◆ Text provided:
..........

Assembly of the CUORE detectors in a cleanroom at Gran Sasso National Laboratory in Italy. Bolometric detectors cooled to 10mK (close to absolute zero temperature) are used to search for neutrinoless double beta decay in Te-130. Observation of this decay would demonstrate that neutrinos are their own antiparticles. Image courtesy of CUORE collaboration.

Dark matter? Particle accelerators? Higgs boson? Particle physics has left the public fascinated, and perhaps puzzled, by its potential implications. Current work on an obscure particle called the neutrino may leave even physicists grasping for answers. Researchers at the Yale Wright Laboratory led by professor Karsten Heeger currently design and implement experiments to investigate if neutrinos are a new form of matter. Such a discovery would require a major revision of the Standard Model of Particle Physics.

According to the Standard Model of Particle Physics, neutrinos are neutral, massless elementary particles—matter that cannot be further subdivided. The neutrino can take three forms, the electron, tau, or muon neutrinos, and can only be acted upon by the universal weak force. The Standard Model attempts to explain the interactions in the subatomic world but cannot account for phenomena such as dark matter and dark energy.

The Wright Lab’s research on neutrinos is groundbreaking because it shows that the assumptions of the Standard Model are even more flawed than previously thought. In 2016, Heeger shared the Breakthrough Prize in Fundamental Physics for three experiments showing that neutrinos can change their “flavor” as they travel through space. These changes in flavor—from electron to muon neutrinos, for example—are called neutrino oscillations and show that neutrinos have mass.

“If you weighed all neutrinos in the universe, their combined mass would equal that of the mass of all the visible stars in the sky,” Heeger explained.

Heeger’s group is involved in several neutrino experiments to determine the nature and mass of the neutrino and to search for the existence of a possible fourth form of neutrino—the sterile neutrino. One of these, Project 8, makes inferences about neutrinos based on electrons emitted from radioactive beta decay.

..........

◆ Data segment:
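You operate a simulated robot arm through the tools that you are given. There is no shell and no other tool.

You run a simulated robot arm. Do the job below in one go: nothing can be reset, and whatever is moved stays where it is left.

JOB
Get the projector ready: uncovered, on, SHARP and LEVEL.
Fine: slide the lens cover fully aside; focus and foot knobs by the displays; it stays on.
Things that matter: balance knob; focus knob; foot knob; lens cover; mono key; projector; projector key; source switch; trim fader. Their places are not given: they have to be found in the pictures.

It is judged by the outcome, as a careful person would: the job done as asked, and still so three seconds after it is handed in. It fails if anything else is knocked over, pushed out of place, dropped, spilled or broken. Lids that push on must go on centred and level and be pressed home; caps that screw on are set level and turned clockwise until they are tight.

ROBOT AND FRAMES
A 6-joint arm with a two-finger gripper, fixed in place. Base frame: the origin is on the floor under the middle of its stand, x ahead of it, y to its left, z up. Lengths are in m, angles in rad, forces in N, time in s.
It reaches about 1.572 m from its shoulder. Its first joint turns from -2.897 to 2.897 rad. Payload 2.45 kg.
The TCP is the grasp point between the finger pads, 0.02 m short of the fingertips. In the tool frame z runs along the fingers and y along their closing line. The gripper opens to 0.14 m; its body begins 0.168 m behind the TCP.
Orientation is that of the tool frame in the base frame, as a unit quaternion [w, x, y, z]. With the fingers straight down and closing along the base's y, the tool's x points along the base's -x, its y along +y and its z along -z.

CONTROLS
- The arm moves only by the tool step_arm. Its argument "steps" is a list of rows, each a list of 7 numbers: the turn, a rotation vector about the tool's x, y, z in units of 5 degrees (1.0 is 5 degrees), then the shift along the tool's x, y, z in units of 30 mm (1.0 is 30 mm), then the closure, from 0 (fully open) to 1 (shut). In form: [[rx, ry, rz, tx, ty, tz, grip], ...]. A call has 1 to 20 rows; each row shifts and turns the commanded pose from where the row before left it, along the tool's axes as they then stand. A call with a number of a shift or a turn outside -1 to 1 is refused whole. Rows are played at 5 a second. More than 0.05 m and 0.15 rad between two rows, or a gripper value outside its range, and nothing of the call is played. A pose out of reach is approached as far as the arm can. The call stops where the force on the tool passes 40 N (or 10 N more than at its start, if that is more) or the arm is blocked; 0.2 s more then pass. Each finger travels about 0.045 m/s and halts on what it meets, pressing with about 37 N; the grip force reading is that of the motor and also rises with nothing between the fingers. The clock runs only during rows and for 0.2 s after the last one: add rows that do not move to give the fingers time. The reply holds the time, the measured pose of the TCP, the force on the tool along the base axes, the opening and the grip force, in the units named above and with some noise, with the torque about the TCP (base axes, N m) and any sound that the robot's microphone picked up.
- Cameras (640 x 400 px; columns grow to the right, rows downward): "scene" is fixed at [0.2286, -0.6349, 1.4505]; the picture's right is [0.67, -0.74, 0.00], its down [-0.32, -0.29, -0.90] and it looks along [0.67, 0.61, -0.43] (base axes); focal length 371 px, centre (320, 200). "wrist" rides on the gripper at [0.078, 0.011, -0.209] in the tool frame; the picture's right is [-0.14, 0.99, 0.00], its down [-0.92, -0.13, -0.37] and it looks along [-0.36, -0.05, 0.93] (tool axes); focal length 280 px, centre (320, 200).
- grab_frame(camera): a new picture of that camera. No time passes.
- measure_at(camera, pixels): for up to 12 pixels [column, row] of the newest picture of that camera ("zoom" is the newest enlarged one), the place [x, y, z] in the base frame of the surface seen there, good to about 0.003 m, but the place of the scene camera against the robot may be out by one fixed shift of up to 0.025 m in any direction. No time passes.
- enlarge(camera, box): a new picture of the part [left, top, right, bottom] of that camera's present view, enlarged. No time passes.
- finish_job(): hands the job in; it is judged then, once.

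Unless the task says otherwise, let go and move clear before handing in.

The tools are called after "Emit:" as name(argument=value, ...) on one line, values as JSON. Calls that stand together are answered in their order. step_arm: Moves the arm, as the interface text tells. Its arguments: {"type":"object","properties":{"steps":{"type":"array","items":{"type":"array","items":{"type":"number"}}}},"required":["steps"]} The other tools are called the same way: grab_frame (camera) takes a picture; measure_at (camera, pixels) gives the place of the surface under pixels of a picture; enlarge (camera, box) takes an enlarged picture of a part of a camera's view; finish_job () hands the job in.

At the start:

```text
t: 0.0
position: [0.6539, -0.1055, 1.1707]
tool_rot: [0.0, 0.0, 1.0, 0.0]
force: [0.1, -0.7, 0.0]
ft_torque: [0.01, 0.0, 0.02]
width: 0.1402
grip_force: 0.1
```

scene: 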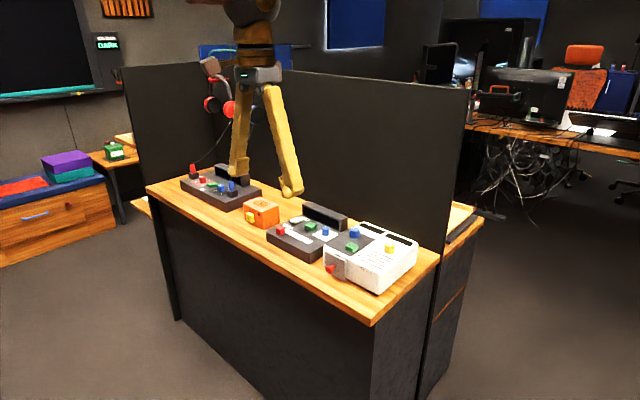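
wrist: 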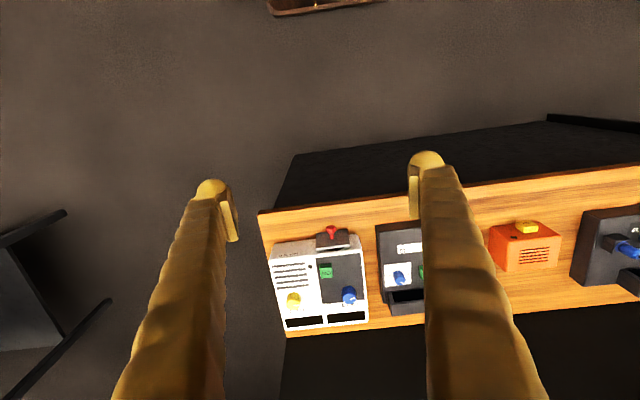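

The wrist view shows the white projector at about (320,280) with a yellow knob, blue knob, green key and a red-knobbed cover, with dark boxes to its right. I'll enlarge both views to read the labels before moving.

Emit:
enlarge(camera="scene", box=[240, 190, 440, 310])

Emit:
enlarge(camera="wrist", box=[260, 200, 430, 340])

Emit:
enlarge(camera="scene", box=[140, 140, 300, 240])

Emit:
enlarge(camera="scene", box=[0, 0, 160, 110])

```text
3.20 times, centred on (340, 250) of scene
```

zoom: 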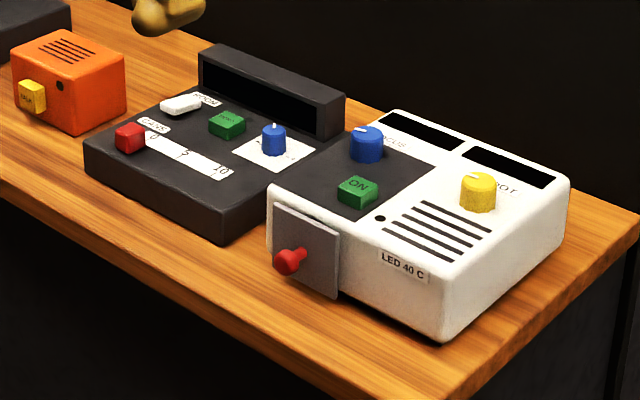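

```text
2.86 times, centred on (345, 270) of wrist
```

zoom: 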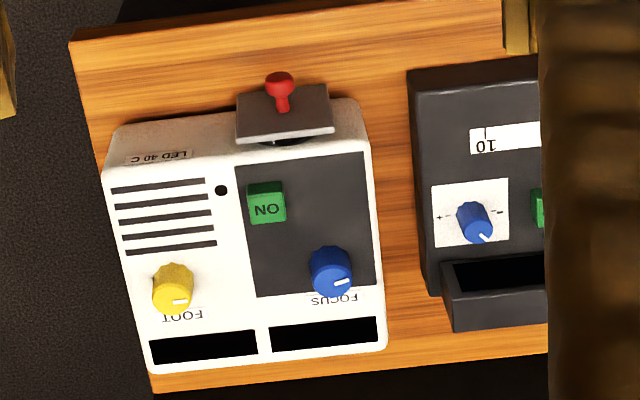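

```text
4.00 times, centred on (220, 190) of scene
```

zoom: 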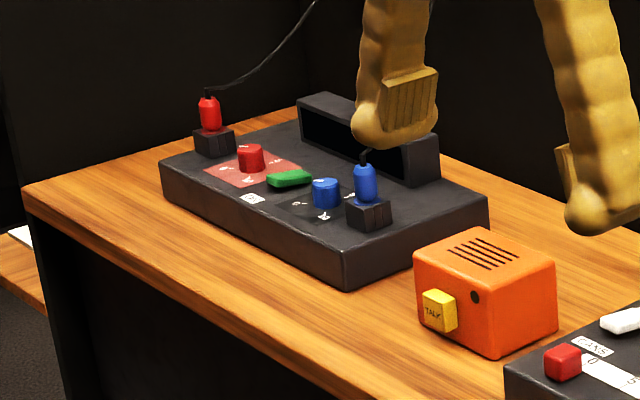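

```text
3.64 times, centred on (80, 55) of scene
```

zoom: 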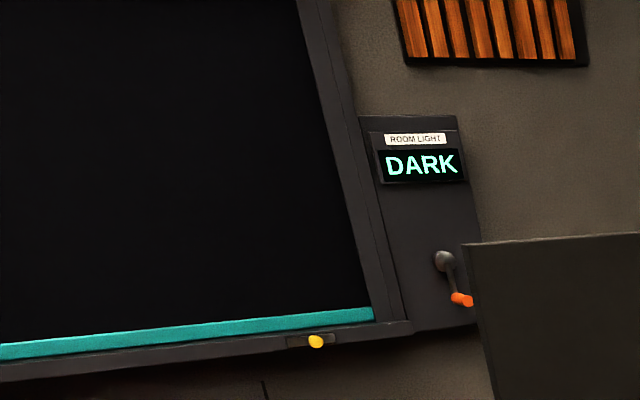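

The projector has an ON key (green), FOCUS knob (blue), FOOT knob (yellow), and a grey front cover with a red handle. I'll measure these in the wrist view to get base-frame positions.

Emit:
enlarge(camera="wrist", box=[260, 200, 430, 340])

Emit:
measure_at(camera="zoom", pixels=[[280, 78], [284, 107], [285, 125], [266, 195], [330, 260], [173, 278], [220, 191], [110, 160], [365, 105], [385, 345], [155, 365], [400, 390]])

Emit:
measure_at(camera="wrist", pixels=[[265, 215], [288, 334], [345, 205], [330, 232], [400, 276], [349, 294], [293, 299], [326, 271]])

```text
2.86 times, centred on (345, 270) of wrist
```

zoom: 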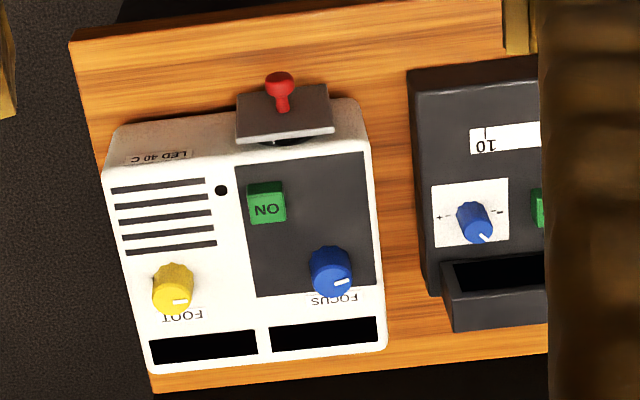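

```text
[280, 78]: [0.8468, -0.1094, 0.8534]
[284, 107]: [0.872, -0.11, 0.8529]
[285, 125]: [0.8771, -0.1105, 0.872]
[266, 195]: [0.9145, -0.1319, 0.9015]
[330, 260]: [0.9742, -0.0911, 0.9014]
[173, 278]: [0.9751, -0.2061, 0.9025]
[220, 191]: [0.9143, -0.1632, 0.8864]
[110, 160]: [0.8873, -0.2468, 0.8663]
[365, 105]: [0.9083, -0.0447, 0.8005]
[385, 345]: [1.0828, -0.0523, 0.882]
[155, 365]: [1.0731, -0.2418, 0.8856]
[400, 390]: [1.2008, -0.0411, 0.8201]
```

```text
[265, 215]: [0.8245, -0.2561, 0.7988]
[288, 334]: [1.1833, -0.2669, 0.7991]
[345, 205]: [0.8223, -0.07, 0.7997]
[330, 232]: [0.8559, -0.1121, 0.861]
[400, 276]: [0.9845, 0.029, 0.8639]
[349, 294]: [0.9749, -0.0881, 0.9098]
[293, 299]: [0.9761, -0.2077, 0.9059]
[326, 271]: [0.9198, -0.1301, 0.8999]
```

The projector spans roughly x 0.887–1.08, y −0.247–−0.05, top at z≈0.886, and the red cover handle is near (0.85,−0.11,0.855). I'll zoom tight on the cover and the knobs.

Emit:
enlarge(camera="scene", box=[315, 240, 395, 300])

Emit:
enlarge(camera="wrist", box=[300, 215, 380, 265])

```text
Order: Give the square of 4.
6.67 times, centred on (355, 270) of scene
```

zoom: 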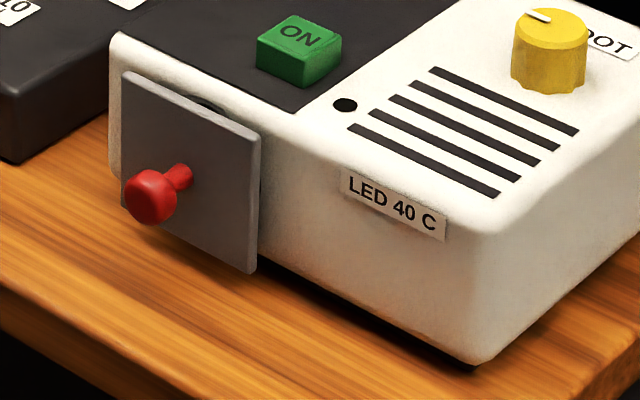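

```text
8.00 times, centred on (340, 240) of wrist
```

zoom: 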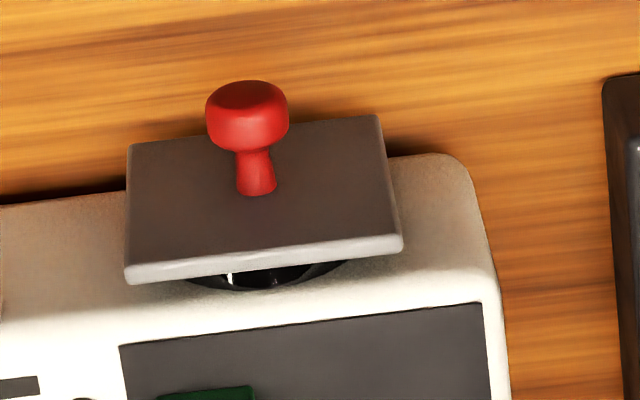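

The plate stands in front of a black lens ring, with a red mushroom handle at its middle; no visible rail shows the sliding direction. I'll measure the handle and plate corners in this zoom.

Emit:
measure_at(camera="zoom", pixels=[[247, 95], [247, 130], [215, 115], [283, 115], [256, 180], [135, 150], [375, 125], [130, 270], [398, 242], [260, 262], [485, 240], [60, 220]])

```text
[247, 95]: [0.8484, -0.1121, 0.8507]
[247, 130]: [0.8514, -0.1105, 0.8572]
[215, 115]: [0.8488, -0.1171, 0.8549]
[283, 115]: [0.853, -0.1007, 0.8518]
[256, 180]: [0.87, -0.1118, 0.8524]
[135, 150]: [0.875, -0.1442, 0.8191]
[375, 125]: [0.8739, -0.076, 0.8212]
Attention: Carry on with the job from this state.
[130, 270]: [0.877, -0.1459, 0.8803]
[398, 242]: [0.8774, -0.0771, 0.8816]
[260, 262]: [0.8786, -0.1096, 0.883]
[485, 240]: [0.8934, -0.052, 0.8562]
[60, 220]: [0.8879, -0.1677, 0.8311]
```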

..........

◆ Problem 1:
Extract from the text provided the words running from "The Wright Lab’s" to "neutrinos have mass.".
◆ Problem 2:
Pick up the text provided at the point where it stops and go on.

◆ Final answer 1:
The Wright Lab’s research on neutrinos is groundbreaking because it shows that the assumptions of the Standard Model are even more flawed than previously thought. In 2016, Heeger shared the Breakthrough Prize in Fundamental Physics for three experiments showing that neutrinos can change their “flavor” as they travel through space. These changes in flavor—from electron to muon neutrinos, for example—are called neutrino oscillations and show that neutrinos have mass.

◆ Final answer 2:
Another project called the Cryogenic Underground Observatory for Rare Events (CUORE) studies a special form of nuclear decay called neutrino-less double beta decay and tests if neutrinos are their own antiparticles. Every particle has a counterpart antiparticle with the same mass but opposite charge; in the chargeless neutrino’s case, a quantum mechanical property called handedness varies instead. Antineutrinos are directly detected from nuclear reactors and indicate the presence of neutrinos. In ordinary double beta decay, two neutrons within a nucleus change into two protons and emit two electrons and two antineutrinos. However, in neutrino-less double beta decay, two neutrons are converted into two protons and two electrons are emitted—no antineutrinos. This is possible only if neutrinos are their own antiparticle.

The Precision Oscillation and Spectrum Experiment (PROSPECT) investigates neutrinos taken from an active nuclear reactor. What distinguishes this project is its short baseline, or distance between the neutrino source and detector—10 meters rather than the usual hundreds. The experiment measures the variation in neutrino flavor—the neutrino oscillation—over short distances. Results could provide evidence for the sterile neutrino, which is unaffected by the weak force and thus an entirely new form of matter.

The discovery of the sterile neutrino would be no less than a “paradigm-shift for the whole [scientific] community,” said Danielle Norcini, a graduate student working on PROSPECT.

Findings about whether neutrinos are their own antiparticles and whether sterile neutrinos exist could require a revision of the long-standing Standard Model of Particle Physics.

“If neutrinos are their own antiparticles, then there has to be a new term in the [Standard Model] that describes how particles get their mass…there has to be more than just the Higgs boson. If we discover sterile neutrinos, then there would have to be a whole new class of matter [added to the theory],” Heeger said.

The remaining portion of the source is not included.